Concordia Cemetery, El Paso, Texas.

Joni at Rum and Robots nominated me to be part of a travel photo challenge. I normally do not participate in WordPress awards and challenges. However, since this is travel photo related, I thought it would be a good opportunity to post some old travel photos. What I gathered from the challenge, is to do at least one travel photo every day and nominate another blogger to participate in the challenge each day for 10 days. In other words a chain blog.

I am going to post travel photos from the past since covid cooties did not allow us to travel as planned this year. I’m am also going to post the link to a photographer I follow each day, but it’s so you can visit their sites and see what kind of travels they have been up to. Otherwise, the Chain Breaks Here. I’m not nominating or challenging anyone to participate.

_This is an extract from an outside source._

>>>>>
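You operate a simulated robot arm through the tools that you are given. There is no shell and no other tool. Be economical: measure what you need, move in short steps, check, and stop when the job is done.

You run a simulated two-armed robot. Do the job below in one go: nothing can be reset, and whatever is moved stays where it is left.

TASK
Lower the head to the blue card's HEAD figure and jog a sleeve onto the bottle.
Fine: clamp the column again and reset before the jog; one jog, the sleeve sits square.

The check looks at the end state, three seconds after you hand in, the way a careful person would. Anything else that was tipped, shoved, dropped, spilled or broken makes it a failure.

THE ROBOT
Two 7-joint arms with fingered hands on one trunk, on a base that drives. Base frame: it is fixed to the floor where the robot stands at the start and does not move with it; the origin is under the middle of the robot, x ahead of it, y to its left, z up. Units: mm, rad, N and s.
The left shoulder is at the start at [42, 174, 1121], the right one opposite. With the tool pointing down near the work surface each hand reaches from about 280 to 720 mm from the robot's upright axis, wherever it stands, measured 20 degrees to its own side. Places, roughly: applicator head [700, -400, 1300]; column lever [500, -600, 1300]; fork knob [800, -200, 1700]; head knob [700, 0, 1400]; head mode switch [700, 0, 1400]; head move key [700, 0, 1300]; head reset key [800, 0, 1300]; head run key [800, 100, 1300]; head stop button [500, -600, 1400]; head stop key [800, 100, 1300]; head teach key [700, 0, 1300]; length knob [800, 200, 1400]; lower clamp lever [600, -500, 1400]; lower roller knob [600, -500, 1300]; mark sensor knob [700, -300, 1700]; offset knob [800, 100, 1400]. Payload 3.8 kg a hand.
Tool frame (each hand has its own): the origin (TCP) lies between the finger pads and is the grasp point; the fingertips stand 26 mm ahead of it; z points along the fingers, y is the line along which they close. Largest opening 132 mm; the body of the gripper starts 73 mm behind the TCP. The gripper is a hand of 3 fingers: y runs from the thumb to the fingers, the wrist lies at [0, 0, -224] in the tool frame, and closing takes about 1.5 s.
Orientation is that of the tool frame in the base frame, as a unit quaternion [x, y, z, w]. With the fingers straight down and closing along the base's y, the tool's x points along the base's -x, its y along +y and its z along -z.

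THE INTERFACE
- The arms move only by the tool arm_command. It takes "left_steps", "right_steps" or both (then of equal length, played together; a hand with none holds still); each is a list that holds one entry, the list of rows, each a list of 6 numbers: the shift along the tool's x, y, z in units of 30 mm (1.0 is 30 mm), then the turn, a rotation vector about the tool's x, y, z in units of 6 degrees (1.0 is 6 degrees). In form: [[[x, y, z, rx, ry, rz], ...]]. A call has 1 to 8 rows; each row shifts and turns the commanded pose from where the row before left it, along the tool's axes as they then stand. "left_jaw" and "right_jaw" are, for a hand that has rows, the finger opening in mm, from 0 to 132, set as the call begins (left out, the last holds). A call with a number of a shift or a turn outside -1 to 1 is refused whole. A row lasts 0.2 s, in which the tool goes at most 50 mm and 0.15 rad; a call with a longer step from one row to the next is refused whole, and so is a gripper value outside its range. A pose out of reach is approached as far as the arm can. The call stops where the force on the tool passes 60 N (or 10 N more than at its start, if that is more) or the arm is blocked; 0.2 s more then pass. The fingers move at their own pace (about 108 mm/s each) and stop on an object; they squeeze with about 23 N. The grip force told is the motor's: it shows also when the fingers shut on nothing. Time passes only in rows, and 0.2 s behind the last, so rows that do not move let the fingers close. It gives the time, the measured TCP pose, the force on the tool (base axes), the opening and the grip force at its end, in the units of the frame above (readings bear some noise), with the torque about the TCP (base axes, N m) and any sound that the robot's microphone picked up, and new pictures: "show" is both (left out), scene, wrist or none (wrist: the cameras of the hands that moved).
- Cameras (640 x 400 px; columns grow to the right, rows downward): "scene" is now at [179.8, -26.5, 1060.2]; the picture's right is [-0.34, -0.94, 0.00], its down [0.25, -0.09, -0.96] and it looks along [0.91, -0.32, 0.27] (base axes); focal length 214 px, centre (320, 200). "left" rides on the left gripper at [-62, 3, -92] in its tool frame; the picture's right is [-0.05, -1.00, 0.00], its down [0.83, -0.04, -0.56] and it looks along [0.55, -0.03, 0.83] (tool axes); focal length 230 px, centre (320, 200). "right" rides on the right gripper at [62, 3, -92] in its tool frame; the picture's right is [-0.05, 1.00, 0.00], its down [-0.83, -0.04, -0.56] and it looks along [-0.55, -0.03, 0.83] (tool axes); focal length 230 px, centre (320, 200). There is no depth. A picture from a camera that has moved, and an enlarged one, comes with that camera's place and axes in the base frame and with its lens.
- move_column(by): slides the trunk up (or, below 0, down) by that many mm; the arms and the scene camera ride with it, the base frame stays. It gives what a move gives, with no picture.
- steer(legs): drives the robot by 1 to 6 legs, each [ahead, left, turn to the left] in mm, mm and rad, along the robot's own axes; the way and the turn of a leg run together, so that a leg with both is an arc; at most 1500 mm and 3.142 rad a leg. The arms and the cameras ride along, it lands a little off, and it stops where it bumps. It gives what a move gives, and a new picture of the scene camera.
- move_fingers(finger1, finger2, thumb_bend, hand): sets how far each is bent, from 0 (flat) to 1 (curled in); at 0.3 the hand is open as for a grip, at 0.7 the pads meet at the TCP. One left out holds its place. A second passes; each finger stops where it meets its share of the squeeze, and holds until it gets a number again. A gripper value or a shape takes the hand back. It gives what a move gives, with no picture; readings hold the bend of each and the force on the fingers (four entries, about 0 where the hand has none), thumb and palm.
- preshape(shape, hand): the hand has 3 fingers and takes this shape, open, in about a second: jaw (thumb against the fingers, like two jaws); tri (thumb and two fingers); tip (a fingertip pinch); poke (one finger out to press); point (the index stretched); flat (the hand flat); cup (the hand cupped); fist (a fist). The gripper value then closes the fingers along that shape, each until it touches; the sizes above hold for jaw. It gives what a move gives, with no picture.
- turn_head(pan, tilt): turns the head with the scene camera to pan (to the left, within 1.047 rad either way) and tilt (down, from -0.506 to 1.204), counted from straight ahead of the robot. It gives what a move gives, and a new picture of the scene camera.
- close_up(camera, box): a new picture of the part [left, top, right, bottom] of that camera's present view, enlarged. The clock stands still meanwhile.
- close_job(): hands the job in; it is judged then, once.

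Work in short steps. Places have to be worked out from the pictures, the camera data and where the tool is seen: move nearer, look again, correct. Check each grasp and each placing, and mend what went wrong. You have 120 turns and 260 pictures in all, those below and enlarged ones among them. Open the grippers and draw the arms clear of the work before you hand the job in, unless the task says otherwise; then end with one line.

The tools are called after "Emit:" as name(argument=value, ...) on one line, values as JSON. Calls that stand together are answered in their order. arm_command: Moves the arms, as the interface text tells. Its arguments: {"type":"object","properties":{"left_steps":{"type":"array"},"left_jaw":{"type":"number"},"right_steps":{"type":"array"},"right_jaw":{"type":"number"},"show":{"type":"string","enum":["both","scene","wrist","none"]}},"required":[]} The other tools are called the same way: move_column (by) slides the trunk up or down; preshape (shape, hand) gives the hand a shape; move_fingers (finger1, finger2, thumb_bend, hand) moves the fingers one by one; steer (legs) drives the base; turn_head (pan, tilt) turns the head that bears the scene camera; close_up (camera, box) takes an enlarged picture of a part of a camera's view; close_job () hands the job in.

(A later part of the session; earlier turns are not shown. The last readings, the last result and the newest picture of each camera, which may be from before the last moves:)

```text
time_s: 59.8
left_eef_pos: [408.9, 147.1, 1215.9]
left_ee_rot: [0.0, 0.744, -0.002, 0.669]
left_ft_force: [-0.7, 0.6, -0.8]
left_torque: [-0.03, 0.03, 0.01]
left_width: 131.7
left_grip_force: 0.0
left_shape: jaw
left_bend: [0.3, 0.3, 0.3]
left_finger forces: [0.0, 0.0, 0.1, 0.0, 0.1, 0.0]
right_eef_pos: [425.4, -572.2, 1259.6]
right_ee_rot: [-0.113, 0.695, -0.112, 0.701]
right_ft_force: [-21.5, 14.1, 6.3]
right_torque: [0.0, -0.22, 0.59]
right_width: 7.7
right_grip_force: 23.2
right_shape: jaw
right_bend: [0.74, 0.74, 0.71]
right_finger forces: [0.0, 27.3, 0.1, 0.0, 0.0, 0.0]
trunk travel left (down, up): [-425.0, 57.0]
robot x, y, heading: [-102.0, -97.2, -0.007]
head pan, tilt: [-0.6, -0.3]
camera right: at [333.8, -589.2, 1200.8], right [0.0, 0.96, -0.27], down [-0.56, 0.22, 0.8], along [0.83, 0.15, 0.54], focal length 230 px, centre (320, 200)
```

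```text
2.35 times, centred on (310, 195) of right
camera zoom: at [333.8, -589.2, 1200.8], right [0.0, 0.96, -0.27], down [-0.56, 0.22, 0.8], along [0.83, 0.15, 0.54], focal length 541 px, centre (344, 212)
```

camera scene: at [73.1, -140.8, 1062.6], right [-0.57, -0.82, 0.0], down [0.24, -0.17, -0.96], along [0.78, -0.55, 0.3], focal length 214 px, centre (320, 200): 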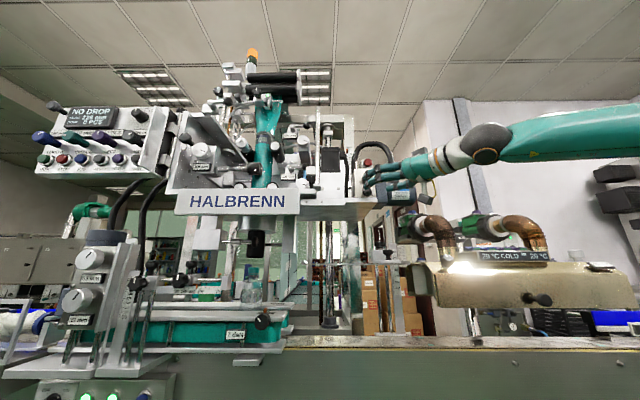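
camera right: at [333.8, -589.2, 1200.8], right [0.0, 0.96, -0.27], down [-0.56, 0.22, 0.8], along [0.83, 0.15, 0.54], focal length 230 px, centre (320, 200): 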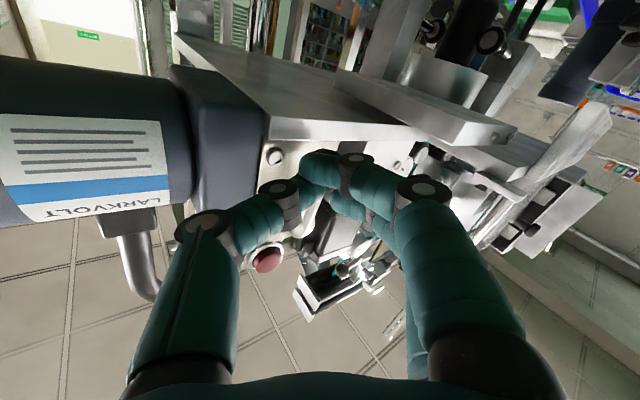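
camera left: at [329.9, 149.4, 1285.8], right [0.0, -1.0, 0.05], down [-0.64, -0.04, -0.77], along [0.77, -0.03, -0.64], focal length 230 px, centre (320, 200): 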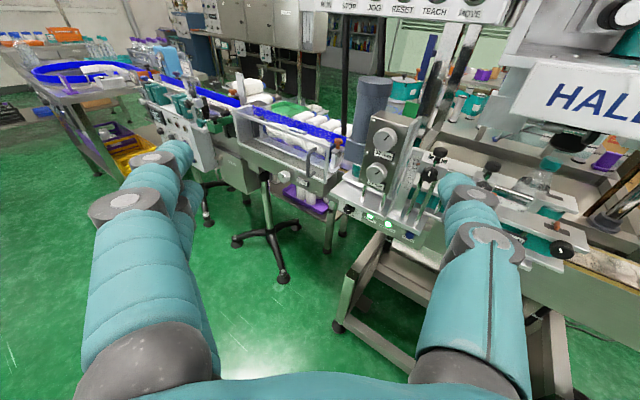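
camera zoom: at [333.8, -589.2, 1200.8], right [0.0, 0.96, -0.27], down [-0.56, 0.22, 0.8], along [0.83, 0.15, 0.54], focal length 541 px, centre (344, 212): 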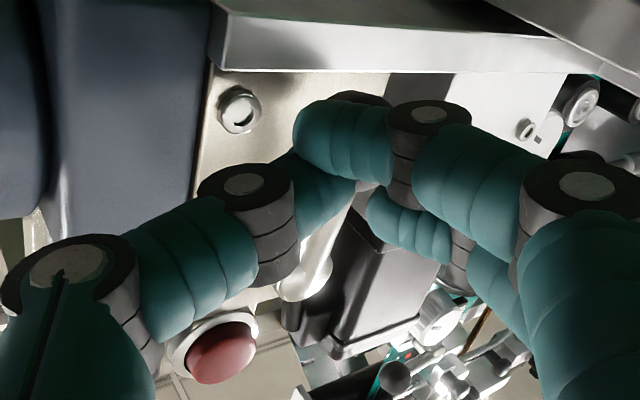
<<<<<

The first photographer I’m giving mention to is Bruce Welton. Bruce is our main programmer at the office. He has appeared in various forms on this blog over the years. However, with the demise of downtown, and the fact that he works from home during the covid crises, we have not done any downtown photos together in a long time. But alas, Bruce has been making day trips around New Mexico and has done wonderful photos of some of the places he’s visited. You can see photos of his day trips on his Echoes of Eden blog at http://www.brucewelton.com/category/day-trips/

Day 1 includes photos of Concordia Cemetery in El Paso, Texas. We went to a Native Plants Society convention in El Paso in 2004. Before we headed home, we stopped by the cemetery and had a look around. At the end of this post are photos a Christine’s new young cottonwood tree.

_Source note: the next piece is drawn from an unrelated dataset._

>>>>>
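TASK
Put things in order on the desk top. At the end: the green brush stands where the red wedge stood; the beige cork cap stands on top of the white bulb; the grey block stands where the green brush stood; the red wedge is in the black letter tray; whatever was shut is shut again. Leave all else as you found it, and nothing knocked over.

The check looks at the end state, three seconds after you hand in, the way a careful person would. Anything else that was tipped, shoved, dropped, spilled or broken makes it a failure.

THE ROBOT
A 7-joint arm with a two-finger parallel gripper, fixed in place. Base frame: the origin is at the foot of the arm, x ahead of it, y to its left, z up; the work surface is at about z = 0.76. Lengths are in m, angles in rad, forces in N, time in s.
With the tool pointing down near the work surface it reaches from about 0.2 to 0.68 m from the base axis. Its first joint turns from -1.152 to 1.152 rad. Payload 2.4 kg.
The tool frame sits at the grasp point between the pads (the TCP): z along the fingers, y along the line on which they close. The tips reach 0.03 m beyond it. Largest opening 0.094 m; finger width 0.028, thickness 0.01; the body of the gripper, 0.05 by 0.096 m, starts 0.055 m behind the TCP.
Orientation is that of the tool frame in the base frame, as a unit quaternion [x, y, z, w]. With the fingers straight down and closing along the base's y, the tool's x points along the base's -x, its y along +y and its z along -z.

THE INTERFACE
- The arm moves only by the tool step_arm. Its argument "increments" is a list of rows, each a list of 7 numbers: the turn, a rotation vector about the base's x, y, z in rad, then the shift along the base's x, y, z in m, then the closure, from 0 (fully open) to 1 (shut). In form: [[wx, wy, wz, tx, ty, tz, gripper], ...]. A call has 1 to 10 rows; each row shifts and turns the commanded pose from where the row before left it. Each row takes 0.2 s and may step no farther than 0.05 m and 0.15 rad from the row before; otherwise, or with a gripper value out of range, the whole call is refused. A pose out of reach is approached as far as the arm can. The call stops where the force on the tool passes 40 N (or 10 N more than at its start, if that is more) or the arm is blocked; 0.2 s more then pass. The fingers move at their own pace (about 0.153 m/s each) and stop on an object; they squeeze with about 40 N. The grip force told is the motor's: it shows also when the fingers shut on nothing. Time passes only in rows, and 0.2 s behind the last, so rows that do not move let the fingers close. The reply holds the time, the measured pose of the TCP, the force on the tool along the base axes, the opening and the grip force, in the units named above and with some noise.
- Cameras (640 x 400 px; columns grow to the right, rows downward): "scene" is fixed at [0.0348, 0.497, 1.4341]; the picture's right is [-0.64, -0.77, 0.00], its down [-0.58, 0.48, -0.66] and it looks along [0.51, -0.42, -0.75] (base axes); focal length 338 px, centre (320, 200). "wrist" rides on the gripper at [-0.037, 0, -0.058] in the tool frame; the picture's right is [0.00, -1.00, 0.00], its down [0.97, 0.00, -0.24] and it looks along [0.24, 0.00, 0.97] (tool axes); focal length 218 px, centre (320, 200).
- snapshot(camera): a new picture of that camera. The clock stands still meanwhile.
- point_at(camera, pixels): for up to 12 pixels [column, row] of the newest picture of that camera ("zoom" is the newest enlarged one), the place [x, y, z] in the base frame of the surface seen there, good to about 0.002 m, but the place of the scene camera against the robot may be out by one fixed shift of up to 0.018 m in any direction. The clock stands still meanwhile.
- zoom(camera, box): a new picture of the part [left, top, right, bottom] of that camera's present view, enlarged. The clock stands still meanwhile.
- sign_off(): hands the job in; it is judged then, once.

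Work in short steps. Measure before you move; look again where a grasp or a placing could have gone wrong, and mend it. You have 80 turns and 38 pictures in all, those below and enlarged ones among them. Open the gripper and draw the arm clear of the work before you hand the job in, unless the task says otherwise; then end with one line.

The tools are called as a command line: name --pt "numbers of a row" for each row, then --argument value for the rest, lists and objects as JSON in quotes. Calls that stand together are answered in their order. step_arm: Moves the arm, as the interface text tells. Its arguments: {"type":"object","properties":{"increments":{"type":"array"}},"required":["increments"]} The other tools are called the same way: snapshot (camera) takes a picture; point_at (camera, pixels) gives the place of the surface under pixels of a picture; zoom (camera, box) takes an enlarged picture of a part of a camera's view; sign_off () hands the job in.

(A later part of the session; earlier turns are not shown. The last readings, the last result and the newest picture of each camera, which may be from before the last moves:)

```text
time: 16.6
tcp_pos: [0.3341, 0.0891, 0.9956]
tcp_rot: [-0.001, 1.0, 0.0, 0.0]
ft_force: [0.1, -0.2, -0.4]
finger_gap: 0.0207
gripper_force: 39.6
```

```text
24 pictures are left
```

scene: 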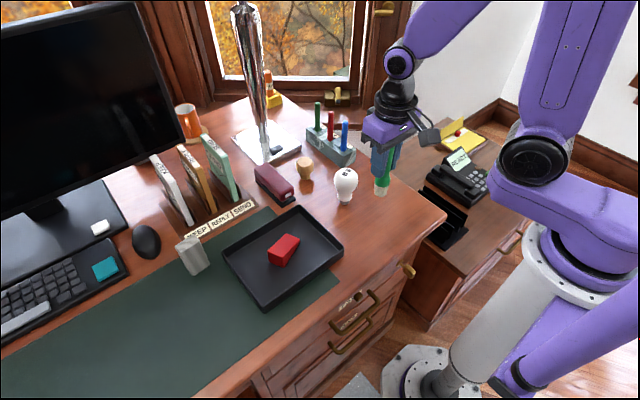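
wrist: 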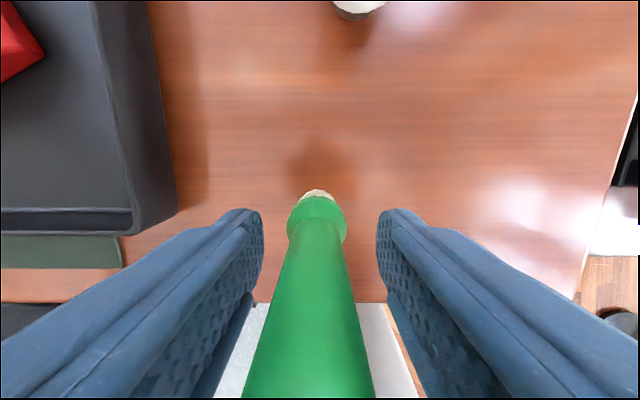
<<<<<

You can read about the Buffalo Soldiers on Wikipedia at https://en.wikipedia.org/wiki/Buffalo_Soldier

Richard Ramirez slept here. I read that Richard Ramirez (serial killer) lived in a house across the street from Concordia Cemetery when he was young. He often slept in the cemetery, and one of his favorite places to sleep was said to be John Wesley Hardin’s grave.

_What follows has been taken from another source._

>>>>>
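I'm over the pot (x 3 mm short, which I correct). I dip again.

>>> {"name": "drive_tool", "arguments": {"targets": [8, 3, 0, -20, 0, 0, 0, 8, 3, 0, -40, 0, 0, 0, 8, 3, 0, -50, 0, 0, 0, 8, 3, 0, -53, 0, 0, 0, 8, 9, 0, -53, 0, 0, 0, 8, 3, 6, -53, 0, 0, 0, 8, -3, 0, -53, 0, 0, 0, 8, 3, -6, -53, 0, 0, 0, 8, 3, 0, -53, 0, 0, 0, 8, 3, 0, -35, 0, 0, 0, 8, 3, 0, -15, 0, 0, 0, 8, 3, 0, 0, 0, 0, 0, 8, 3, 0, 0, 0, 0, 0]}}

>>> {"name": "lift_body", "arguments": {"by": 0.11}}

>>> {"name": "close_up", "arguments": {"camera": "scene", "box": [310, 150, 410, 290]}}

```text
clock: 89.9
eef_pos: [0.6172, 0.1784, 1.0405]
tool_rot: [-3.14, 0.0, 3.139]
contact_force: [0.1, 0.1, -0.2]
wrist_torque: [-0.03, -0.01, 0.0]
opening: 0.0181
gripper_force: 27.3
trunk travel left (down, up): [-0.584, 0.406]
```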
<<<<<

Back to the present, Christine who has Before Sundown had laid claim to a tree in the bosque about 1/2 mile north of Beaver Point. Since the cranes have been roosting south at 4th of July Point, I haven’t walked north for quite a while, so poor Christine’s tree has been ignored. Christine, who loves sunsets, asked if she could lay claim to a young cottonwood by the levee that’s on my way to Beaver Point, therefore, I walk by it every time I go to Beaver Point. Christine’s new tree is in a great spot for sunsets, and tonight had a decent sunset.

Christine’s Tree, young cottonwood on the right, looking east with the Sandia’s in the background.

Looking west with cololful clouds at sunset.

A panorama of the wild sky radiating from Christine’s Tree.